» SET EXERCISE
Continue the extracted text that opens with "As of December".

#### EXTRACTED TEXT ####

As of December 31, 2024

Asset Allocation: Pivoting in the face of policy changes

  • Advisors pivoted away from performance-challenged areas and meaningfully increased their large-cap U.S. exposure. Inflation hedges were reduced, with commodity-related holdings dropping. Within fixed income, advisors moved to more flexible multi-sector and ultrashort mandates, while they cut back from coreplus and cash holdings. In the face of greater uncertainty around policies and interest rates, we saw an uptick in flexible strategy usage. This includes multi-sector bond within fixed income and both defined outcome and multi-strategy funds within alternative allocations.

Equities: U.S. exceptionalism gathers steam

  • U.S.: Earnings growth, fiscal spending, solid economic growth, and AI-led capital spending and innovation continued to fuel performance and interest in U.S. stocks. Large-caps gained 3.6% in advisor models, led by largecap blend stocks. Large- and mid-cap value lost share in models.
  • Sectors: At a high level, we saw reduced interest in sector-specific allocations. Inflation hedges were reduced, with natural resources and energy allocations losing share. Better-performing sectors, including technology, industrials, financials, and communications, saw increased chance of usage in models.
  • International: International stocks fell further out of favor. We saw a 1.8% drop in share in moderate allocation models, with international accounting for 19.9% of total equity. Large-cap value saw the largest drop, while small- and mid-cap strategies also decreased. Allocations to global growth mandates increased by 0.9%, while emerging markets saw the largest gains with a 2.2% increase in allocation.

Fixed Income: Policy uncertainty leads to a shift to multi-sector and ultrashort allocations

  • The Federal Reserve closed the year with a market-moving meeting on December 18, 2024, lowering expectations for the number of interest rate cuts in 2025. The fed funds rate finished the year at 4.5% after 100 basis points of interest rate cuts. (A basis point is equal to 1/100 of a percentage point.)
  • While there was notable progress on the inflation front in 2024, inflation closed the year at 3.3% on the core consumer price index (CPI) and 2.7% for headline CPI. There was also greater advisor concern around deficit spending levels.

#### COLLECTED MATERIAL ####

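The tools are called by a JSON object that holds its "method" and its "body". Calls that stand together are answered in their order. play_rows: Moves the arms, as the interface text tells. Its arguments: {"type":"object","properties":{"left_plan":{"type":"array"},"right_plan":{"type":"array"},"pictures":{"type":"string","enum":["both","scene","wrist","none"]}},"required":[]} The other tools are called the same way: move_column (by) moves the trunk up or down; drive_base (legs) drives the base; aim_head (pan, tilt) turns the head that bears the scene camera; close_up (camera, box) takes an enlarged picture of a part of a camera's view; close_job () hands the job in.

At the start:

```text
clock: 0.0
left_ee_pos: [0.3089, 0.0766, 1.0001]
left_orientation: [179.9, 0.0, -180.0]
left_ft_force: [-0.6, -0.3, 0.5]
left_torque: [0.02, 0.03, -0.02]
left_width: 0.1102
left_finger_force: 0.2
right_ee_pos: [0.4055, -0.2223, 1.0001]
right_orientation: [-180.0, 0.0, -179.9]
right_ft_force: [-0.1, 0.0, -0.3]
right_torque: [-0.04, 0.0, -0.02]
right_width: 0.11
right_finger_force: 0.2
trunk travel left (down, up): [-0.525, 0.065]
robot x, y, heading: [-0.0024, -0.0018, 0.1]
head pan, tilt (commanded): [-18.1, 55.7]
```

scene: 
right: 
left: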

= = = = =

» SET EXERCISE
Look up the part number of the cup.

####

» EXERCISE ANSWER
  • Policy uncertainty surrounding the economy, interest rates, and elections drove advisor use of flexible multi-sector mandates, with the category increasing by 2.0%. Coreplus mandates were cut by 1.6%, and cash dropped by1.4%. Some of of this money found its way into ultrashort mandates, which gained 1.0% of share in advisor models.
  • Duration extended in typical advisor models, finishing the year at 4.84 versus 4.67 at the end of 2023.

Alternatives: Inflation hedges reduced while defined outcome gains favor

  • Allocations to inflation hedges fell as inflation returned to more normal levels between 2 and 3%. Real assets saw the largest drop within alternatives, led by a 4% cut to natural resources and a 1.4% reduction in commodity allocations. The one bright spot within this category was infrastructure.
  • Exposure to systematic trend-following strategies fell by 4.7% as their potential for negative equity correlation was out of favor.
  • The hedged category continued to gain share, but in this edition of Portfolio Construction Pulse, the newly created defined outcome category was the biggest gainer. These products typically provide for more limited downside exposure in exchange for limited equity upside.

Outlook

Investment opportunities broaden:

  • Performance definitively favored U.S. large-cap equities at the expense of more diversified equity portfolios. While small- and mid-cap stocks began to perform, a correction in December led to another year of underperformance. The gap between U.S. and international equities was particularly wide at over 21 percentage points.
  • We look for a broadening in the investment opportunity set against the backdrop of elevated starting valuations. A strong economy and increased earnings estimates support the theme of broadening investment opportunities highlighted in our global market outlook. Areas of opportunity include industrials, financials, and energy investment at the sector level and value and small- and mid-cap equities at the portfolio level.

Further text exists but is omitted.